Emmett Tyrrell
Thursday, April 16, 2009
WASHINGTON -- Another Democratic president has shattered precedent. Democratic politicians take great pride in shattering American precedents, and they do so with such regularity that it is surprising there are any precedents left to shatter, except, I guess, for the precedents Democrats establish on the ruins of earlier precedents. I hope that when the next Republican president comes along, he or she will shatter a few Democratic precedents. Given the serial bungling of the Obama administration, I shall not be surprised to see that precedent-shattering Republican come along in 2013.
During his recent European peregrination, our haughty president became the first American president to speak ill of America while on foreign soil. Actually, it is rare for an American president to speak ill of America anywhere. President Barack H. Obama does it practically everywhere. Now that Fidel Castro has quieted down and the French left is in abeyance, President Obama has become America's leading critic.
Until the ex-presidency of Jimmy Carter, it was unheard of for a former president to speak ill of his country or of the sitting president while traveling abroad. Jimmy broke that precedent early in the presidency of the man who beat him, Ronald Reagan. Since then, Jimmy frequently has piped up against America and whoever might be president. He did it as recently as 2005, when he said, "I think what's going on at Guantanamo Bay and in Abu Ghraib and other places is a disgrace to the United States of America."
Now along comes the precedent-shattering President Obama, traveling through Europe on his virginal passport -- a passport that was used precisely once before he became a national political figure. His tour of Europe was the burlesque of a preening popinjay. He gave the queen an iPod. His wife gave her a friendly squeeze. Oh, yes, and the president declared that the official language of German-speaking Austria is "Austrian." All that was amusing, but the criticism of his homeland while in Europe was not. Actually, I am tired of hearing his criticism of his homeland when he is at home. We know he believes America was a failed state before he became president.
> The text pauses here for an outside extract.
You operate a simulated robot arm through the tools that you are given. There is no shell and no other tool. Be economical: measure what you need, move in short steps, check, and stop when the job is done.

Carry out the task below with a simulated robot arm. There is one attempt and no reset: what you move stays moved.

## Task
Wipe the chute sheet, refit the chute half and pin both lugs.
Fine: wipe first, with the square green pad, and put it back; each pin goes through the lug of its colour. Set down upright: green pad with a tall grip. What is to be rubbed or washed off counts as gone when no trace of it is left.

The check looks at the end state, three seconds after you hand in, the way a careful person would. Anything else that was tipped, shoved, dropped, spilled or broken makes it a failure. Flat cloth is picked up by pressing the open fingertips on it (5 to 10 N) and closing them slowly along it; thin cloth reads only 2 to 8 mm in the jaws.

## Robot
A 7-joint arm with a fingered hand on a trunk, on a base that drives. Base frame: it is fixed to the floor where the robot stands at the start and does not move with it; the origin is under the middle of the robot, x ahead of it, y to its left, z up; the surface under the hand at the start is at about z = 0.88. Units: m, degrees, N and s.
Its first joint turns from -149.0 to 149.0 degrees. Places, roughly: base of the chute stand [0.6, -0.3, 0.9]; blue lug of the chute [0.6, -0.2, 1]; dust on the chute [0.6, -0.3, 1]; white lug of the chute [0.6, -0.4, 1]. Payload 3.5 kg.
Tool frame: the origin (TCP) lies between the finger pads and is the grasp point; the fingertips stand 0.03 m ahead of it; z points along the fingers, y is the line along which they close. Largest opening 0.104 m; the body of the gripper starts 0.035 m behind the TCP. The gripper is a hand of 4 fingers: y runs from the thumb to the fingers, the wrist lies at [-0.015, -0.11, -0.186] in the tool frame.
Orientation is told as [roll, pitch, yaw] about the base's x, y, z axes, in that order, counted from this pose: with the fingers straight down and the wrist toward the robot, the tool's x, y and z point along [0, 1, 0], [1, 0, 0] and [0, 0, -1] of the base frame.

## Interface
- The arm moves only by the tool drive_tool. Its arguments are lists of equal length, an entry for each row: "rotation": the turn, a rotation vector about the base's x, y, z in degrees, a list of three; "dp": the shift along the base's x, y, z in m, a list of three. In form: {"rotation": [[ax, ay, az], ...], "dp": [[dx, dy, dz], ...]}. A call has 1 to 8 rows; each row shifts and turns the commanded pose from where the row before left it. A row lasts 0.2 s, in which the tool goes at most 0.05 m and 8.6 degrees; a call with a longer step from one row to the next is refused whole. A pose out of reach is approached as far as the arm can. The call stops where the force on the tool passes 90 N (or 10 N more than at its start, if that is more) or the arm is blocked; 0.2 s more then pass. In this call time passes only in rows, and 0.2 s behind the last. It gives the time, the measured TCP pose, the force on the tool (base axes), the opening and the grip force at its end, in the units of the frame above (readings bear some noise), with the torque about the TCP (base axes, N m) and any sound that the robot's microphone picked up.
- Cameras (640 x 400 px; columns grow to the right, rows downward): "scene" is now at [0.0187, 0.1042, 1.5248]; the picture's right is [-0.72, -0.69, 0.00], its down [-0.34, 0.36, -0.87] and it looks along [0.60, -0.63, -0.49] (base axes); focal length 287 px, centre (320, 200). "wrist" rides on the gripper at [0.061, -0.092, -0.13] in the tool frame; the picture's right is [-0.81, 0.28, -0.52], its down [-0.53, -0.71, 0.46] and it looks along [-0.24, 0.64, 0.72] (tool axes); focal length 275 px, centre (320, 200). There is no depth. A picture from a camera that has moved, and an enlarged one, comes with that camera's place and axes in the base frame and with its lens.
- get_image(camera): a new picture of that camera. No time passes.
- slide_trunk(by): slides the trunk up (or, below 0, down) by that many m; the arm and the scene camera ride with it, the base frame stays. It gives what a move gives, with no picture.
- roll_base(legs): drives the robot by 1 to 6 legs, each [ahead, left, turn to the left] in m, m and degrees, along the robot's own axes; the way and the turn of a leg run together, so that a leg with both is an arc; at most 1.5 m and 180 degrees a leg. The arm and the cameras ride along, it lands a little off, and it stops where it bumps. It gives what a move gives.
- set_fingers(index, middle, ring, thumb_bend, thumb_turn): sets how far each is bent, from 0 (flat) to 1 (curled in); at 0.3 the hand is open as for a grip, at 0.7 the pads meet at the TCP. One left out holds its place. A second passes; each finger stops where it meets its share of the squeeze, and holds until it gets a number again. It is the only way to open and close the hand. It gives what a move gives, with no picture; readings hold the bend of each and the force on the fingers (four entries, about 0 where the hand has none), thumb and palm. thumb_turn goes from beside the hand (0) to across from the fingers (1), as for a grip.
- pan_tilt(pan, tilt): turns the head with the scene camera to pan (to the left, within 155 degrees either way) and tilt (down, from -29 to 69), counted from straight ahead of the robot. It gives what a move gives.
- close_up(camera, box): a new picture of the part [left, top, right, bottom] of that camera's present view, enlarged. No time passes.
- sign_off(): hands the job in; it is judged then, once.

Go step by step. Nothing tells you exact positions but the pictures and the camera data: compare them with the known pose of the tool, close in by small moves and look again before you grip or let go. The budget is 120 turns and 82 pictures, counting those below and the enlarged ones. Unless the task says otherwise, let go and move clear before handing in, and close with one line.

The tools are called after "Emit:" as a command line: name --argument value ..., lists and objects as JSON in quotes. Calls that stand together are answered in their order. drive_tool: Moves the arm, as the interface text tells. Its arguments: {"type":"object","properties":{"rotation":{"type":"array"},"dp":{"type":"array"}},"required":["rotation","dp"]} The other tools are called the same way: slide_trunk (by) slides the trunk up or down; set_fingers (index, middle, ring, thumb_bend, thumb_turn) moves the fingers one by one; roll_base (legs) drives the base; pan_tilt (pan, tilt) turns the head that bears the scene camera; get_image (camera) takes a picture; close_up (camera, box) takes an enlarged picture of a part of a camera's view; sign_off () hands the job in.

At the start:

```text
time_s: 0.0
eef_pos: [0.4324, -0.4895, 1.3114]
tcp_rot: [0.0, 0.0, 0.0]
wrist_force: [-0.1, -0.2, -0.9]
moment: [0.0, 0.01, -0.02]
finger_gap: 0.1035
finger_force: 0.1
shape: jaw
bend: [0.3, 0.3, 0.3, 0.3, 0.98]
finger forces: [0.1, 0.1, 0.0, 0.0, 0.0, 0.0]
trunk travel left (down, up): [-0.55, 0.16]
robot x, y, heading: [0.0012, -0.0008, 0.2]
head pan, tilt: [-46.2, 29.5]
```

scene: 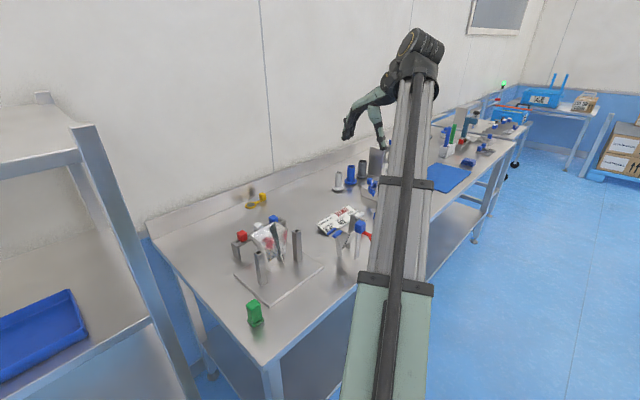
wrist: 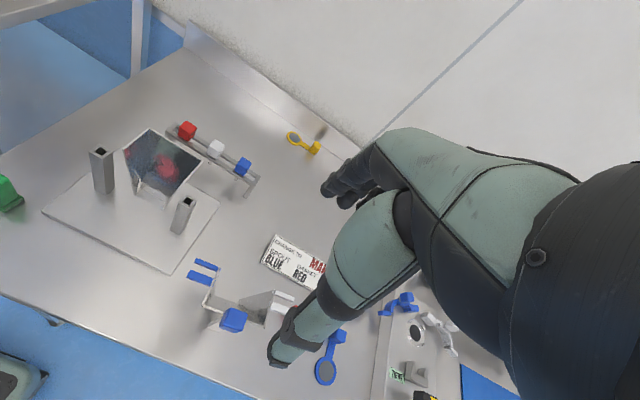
Now let him return the country to the bipartisanship that he promised.
While in Europe, our sententious president blamed America for genocide and torture. He brought up Hiroshima and Guantanamo. He accused us of arrogance. What can President Obama possibly have against arrogance? Since his emergence on the national stage a year or so ago, he has given me the impression that he considers arrogance among the virtues.
It was in Strasbourg, France, among what he might call the Strasbourgundians, that he was most critical of his country. Said our president: "Instead of celebrating your dynamic union and seeking to partner with you to meet common challenges, there have been times where America has shown arrogance and been dismissive, even derisive." Yes, he said "derisive," and he continued: "On both sides of the Atlantic, these attitudes have become all too common." Then he concluded: "They are not wise. They do not represent the truth. They threaten to widen the divide across the Atlantic and leave us both more isolated." After reading that preachy drivel, I have to say that not even Jimmy Carter is capable of such empty moralizing. Perhaps this is how one talks as a community organizer or a motivational speaker, both of which Obama seems to have been, but now he is the president of the United States!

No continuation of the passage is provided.